Understanding Florida’s Right to Repair Act

On Behalf of | Oct 29, 2021 | Construction Law |

In the construction industry, construction defects are a very common source of disputes. Construction defects can be minor issues like peeling paint or loose hinges, but can also be major problems that the homeowner may not immediately detect, such as a cracking foundation, code violations, or substandard workmanship and faulty design. To recover damages, the claim usually depends on proof of one of several causes:

  • Negligence
  • Breach of contract
  • Breach of warranty
  • Fraud

Most states including Florida have a statute of limitation on filing a defect claim. A statute of repose limits the period for the filing of a lawsuit, while a statute of limitations has a cap on when a cause of action may begin after discovery of the defect.

In a cause of action, the claimant may recover several damages, including:

  • Cost of repair
  • Diminution of value
  • Loss of use damages
  • Attorney’s fees

Florida’s Right to Repair Act

Before filing a claim, however, homeowners must give the other party a chance to correct the defect. Florida offers alternatives to litigated claims by requiring the injured party to alert the responsible party of the defect and give them an opportunity to correct the defect.

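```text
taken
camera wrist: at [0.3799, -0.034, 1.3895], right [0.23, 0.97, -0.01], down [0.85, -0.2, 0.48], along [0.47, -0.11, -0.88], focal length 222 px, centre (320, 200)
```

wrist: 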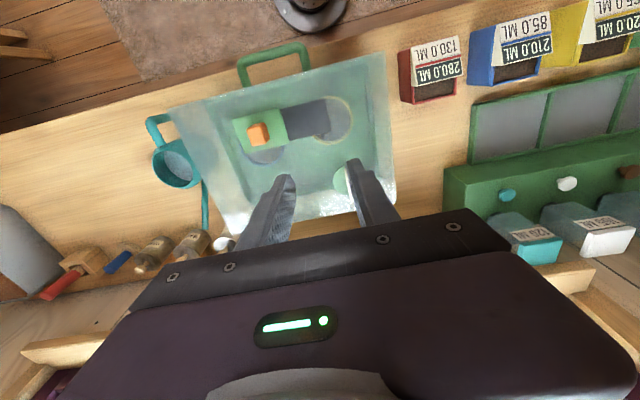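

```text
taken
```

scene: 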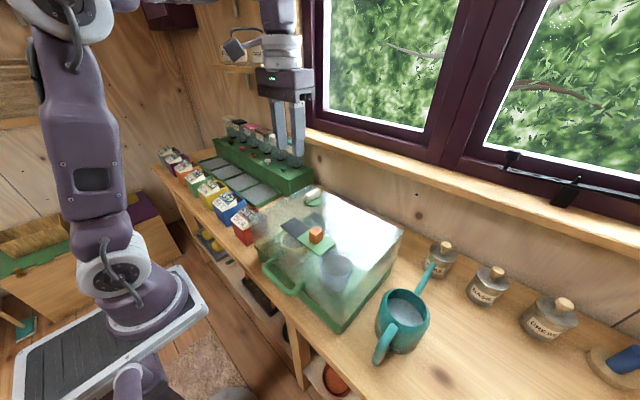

Also called Florida Statute 558, the purpose of this law was to reduce the number of lawsuits that end up in court, which are not only costly but also very time-consuming. Under this law, an owner must file a written notice of claim with the responsible party 60 days before filing an action. During this period, the contractor or other party will have time to inspect the defect and repair it. The notice of claim must include a detailed and factual description of the defect, including its location, the damage done and the loss incurred.

Under the law, once the responsible party has completed the inspection, they may either dispute the claim or provide a statement that describes what they are willing to repair of the damage, or what compensation they will give. The claimant does not have to accept any of these offers.

Insurance companies

Right to repair clauses in construction contracts are also there to protect the insurer. As insurance companies direct the amount and limit of the repairs, the homeowner may not be satisfied with the result. When dealing with insurers, it is important to remember that the homeowner has a right to demand that the proposed repairs fully address the extent of damage.

For residents of Fort Lauderdale and surrounding areas, it is important to find out not only how invoking right to repair protects their rights, but also the issues that may arise once insurance companies become involved in the oversight of repairs.